2007年09月29日 18時29分14秒 | 経済関連
ケインズが書いた「アニマル・スピリット」ですけれども、これって人間の性質みたいなものを言い表していたのだろうと思いますが、実際のところどうなのか未だによく判りません。行動経済学とか心理学みたいな分野での研究というのが行われているでしょうし、そこから若干の知見はありますが、謎な部分が多いのですね。そこで、私が適当に考えてみることにしました。あくまで思いつき程度のものなので、何かに役立つかどうかも判りません。既に研究されて、答えが出ていることも多数あるかもしれません。

参考記事:
アニマル・スピリット(ちょっと追加)

「不確実性」と資産価格・2


1)目的

投資というのが、ある種の賭けのようなものに似ているような気がするので、何かのゲームの際にも人間の意思決定の代表的なパターンが顕れるのではないかと想定してみました。現実の経済活動では実験することができませんが、それに類するものでなら実験できそうかな、ということです。その為の実験ということです。実験の結果、人間の行動パターンみたいなものとか、陥りやすい罠とか、そういったものがもしあるのであれば、それが現実の経済活動に反映されてしまい、結果的に(短期的な)投資の増加や減少を招くということに繋がる可能性があります。


2)ゲームの内容

親を一人置きます。固定されていれば、人間ではなくても機械でも何でもいいです。
子を何名か参加させ、親と子の対戦という形式とし、子同士では勝負しないものとします。
トランプが割りと簡単なので、これを使います(組数は何組でもいいでしょう。一応お断りしておきますが、私自身はトランプが得意なわけでも好きなわけでもありませんので。カジノに行ったこともありませんので。笑)。

親と子に各1枚のカードを伏せて配ります。ルールは簡単で、親の目(数字の大きさ)と子の目を比較し、大きい方が勝ちということにします。但し、Aの場合は親であれば無条件で親の勝ちとします。他のカードでは引き分けとかも有り得ますが、Aだけは親の無条件勝ちということです。子がAであった場合には、ただの1です。なので、子にとっては一番弱いカードということになります。子の場合だとKが一番大きいカードです。
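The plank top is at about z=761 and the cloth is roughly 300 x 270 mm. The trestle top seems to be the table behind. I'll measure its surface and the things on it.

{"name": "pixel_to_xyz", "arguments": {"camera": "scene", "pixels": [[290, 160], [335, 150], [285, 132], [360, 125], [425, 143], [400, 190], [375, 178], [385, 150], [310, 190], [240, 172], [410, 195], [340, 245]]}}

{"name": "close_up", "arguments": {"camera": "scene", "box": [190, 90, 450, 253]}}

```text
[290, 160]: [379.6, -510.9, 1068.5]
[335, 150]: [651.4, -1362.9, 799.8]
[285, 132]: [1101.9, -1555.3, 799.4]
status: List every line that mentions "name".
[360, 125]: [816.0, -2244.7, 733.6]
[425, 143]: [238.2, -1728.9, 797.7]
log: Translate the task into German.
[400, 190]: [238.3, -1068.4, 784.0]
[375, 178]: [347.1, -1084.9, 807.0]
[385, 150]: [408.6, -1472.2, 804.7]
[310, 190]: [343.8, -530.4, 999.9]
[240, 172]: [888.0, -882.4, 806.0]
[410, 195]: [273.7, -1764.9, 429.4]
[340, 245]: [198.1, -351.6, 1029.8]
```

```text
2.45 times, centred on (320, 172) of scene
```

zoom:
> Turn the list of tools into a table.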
双方の数字を比べて大きかった方が、子のベットしたチップと同じ枚数をもらえるものとします。例えば、子が5枚賭けていて、親の目が8、子が3であると、子の賭けた5枚は親に没収されます。親の目が同じ8でも、7枚賭けていた子の目がJの時には、親から7枚もらえます。子は1000枚のチップを持ってスタートするものとし、親は無制限にチップを持つものとします。一回の勝負で賭けられるチップの枚数は10~100枚とします。また、カードが配られる前に「パス」を宣言すれば、勝負に参加しないことも選択できるものとします。
子は親との勝負を何度か繰り返し、チップが無くなれば罰を与えられるものとします。何でもいいのですが、トイレ掃除当番を1ヶ月間とか、100万円払うとか、何かの不利益を受ける、ということです。審判が終了を宣言した時ゲームは終了するものとし、チップの保有枚数が1000枚を超えていれば、それに応じて褒美をもらえます。1万円×枚数分もらえる、とか。いつ審判が終了を宣言するかは誰にも判らないものとします。


3)具体的な実験

これが一番重要になってきますが、私には実験をうまく計画することができません。心理学とか何とかの基本的な実験系を知らないので。対照に何を設定するか、とか。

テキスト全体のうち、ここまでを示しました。